VAUGHAN, ON – Ontario’s robust construction market generates almost 26 million cubic metres of excess construction soil every year – enough dirt to fill Toronto’s Rogers Centre 16 times.
About $2 billion is spent annually to manage excess soil – which comes from civil infrastructure projects such as transit, roads, bridges, sewers, watermains and other utilities. Even though most municipal roadways contain only minor amounts of salt from winter road treatment, large quantities of soil are often hauled up to 100 kilometres away to designated dump sites, rather than being reused on site or at other nearby construction sites.
“Clean excess soil can be more responsibly managed through better upfront planning,” says Andy Manahan, executive director of the Residential and Civil Construction Alliance of Ontario (RCCAO).
“That’s why we co-produced a three-part video series to increase awareness that there are alternatives to the ‘dig, haul long distances and dump’ approach.”

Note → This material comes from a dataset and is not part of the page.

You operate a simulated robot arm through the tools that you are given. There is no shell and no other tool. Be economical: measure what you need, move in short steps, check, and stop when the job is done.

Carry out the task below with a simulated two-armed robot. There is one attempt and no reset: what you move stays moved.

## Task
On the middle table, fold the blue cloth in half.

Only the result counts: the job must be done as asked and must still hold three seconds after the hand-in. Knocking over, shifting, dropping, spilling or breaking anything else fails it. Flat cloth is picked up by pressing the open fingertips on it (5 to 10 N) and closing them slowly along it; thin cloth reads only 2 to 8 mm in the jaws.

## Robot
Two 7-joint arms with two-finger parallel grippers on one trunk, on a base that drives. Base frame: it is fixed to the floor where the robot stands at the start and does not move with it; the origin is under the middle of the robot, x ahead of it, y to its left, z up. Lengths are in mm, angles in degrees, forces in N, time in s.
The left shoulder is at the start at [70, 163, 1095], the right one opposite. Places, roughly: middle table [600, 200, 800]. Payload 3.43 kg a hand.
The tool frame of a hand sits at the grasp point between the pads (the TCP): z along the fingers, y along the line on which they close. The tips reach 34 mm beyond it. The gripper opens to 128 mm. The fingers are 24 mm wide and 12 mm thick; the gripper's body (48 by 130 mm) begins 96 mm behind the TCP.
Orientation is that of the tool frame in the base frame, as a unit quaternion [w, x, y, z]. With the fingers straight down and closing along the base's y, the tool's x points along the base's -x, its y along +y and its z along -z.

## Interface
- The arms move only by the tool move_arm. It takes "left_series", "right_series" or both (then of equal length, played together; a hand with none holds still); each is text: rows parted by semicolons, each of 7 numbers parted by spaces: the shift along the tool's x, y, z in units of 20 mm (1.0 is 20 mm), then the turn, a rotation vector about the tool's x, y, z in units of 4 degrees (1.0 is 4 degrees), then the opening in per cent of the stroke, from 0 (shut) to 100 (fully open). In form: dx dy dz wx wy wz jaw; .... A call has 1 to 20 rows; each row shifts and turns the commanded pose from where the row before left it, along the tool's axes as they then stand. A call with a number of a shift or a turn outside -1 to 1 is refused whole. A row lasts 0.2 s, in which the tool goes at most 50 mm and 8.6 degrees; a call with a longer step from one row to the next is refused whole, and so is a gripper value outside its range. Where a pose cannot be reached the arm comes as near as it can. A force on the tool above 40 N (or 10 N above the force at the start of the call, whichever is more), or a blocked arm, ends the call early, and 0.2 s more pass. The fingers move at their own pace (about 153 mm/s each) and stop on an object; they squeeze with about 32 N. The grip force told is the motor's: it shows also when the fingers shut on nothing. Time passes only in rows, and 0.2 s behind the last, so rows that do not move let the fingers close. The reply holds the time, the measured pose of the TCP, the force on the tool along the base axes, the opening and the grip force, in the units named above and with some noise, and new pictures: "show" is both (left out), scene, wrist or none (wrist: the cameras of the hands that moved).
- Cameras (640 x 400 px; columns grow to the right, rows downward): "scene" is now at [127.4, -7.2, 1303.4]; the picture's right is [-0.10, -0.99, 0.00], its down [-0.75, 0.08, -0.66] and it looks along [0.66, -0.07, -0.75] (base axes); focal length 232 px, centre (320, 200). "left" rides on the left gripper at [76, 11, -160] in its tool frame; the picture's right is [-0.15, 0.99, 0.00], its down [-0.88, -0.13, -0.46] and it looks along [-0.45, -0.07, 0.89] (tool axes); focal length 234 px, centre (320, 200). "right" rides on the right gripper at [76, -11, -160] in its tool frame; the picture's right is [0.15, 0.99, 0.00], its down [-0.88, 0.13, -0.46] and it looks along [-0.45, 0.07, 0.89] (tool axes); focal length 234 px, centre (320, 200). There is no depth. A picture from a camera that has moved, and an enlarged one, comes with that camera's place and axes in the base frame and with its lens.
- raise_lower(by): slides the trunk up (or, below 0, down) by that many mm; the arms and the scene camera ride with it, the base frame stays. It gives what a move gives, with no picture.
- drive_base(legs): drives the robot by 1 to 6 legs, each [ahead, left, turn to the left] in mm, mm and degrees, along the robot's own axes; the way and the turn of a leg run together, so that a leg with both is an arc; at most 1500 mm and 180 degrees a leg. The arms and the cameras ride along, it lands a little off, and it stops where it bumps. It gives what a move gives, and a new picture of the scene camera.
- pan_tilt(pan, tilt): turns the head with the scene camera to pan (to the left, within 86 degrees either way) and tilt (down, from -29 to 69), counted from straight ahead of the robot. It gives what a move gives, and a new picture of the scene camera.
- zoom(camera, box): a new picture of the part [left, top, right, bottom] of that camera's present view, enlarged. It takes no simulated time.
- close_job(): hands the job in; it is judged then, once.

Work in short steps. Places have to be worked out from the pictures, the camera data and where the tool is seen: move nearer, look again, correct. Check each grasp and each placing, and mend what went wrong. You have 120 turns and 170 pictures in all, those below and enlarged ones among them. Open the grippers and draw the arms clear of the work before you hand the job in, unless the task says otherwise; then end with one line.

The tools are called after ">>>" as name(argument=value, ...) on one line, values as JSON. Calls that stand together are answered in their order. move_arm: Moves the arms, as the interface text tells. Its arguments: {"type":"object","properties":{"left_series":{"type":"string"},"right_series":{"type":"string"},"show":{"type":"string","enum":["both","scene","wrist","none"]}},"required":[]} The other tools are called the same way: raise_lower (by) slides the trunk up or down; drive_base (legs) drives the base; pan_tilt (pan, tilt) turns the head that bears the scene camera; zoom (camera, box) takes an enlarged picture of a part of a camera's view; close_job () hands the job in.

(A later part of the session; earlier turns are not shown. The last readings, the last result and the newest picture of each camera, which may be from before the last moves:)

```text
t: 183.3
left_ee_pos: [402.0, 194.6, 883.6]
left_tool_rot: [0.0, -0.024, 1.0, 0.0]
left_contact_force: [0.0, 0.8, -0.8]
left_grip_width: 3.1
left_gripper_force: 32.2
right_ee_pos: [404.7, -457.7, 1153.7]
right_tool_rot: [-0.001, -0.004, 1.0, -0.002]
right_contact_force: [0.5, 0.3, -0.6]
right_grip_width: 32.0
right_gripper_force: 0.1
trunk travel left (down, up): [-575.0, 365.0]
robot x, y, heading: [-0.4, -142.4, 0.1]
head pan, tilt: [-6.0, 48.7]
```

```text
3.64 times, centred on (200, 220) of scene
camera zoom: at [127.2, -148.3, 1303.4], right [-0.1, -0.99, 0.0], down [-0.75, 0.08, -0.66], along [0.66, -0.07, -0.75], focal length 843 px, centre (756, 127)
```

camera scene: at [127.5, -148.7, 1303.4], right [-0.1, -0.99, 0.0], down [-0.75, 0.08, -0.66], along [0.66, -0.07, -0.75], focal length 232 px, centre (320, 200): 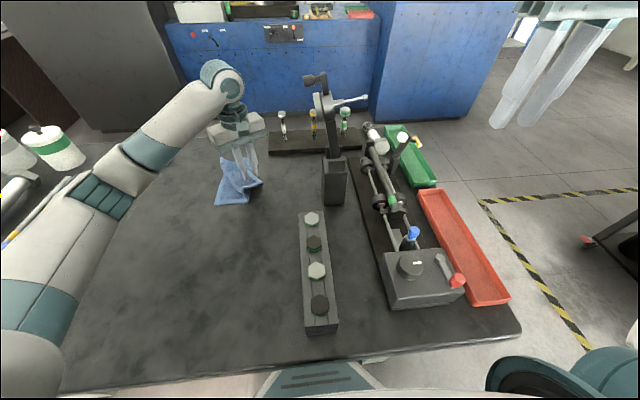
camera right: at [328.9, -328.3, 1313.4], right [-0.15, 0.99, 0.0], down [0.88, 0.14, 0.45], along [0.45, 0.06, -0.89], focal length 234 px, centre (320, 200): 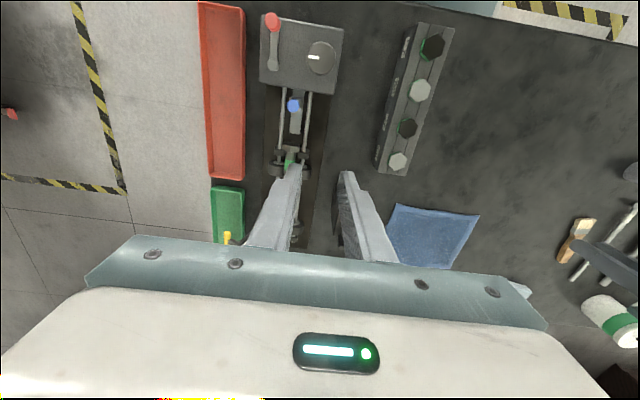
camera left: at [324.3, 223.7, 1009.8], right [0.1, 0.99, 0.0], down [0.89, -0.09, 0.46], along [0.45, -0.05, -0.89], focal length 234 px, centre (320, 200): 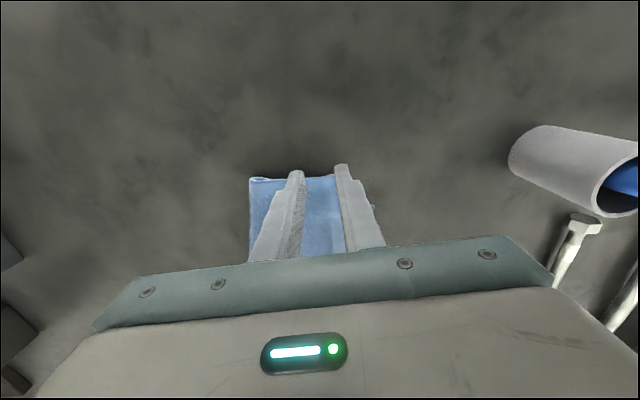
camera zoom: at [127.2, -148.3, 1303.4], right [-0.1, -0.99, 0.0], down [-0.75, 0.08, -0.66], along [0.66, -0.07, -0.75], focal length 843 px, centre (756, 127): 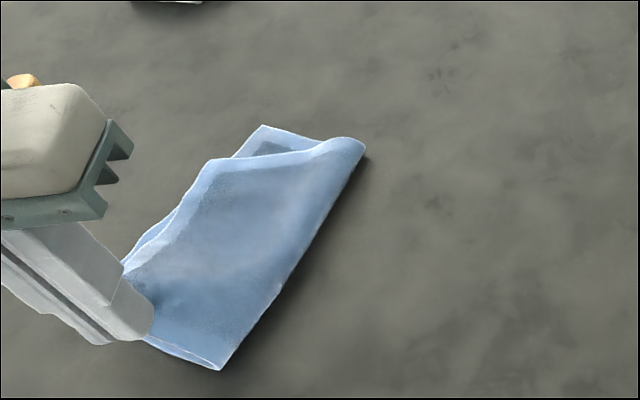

There are a lot of trucks on the road travelling 60 to 100 kilometres to dump excess soil as a waste material – and that is completely wrong, says Giovanni Cautillo, executive director of GTSWCA.
“It’s not a waste – it’s a reusable resource,” Cautillo says. “When municipalities provide guidance to contractors about where soil from local infrastructure projects can be reused, the costs of handling and disposing of soil can be dramatically reduced. Wherever possible, soil should be reused onsite, but if this is not possible, having an approved reuse site within a close distance saves taxpayers money.”
When best management practices are used, there are fewer trucks travelling long distances, causing less wear and tear to the roads – and less traffic congestion. Fewer trucks on the road reduces greenhouse gas emissions, creating a cleaner, healthier environment.
The Ministry of the Environment, Conservation and Parks (MECP) is currently reviewing draft regulations to help improve ways to manage soil on building and infrastructure projects across the province. Manahan says that “a multi-ministry approach – environment, municipal affairs, transportation, infrastructure and others – will also help to achieve a more coordinated effort.”